— begin Information shown —

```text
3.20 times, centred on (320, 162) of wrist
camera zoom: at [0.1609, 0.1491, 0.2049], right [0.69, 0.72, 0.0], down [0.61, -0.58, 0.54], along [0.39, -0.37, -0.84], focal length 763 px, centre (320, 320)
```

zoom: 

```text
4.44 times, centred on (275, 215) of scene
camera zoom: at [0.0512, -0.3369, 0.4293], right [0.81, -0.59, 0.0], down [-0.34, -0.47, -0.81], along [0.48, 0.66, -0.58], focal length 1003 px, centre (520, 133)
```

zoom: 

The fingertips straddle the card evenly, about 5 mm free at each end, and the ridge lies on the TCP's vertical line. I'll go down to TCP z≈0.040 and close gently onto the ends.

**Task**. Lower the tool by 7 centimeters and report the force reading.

— end Information shown —

**Task**. Tally the lines above containing "along". Answer with the count only.

**Answer for the task**. 2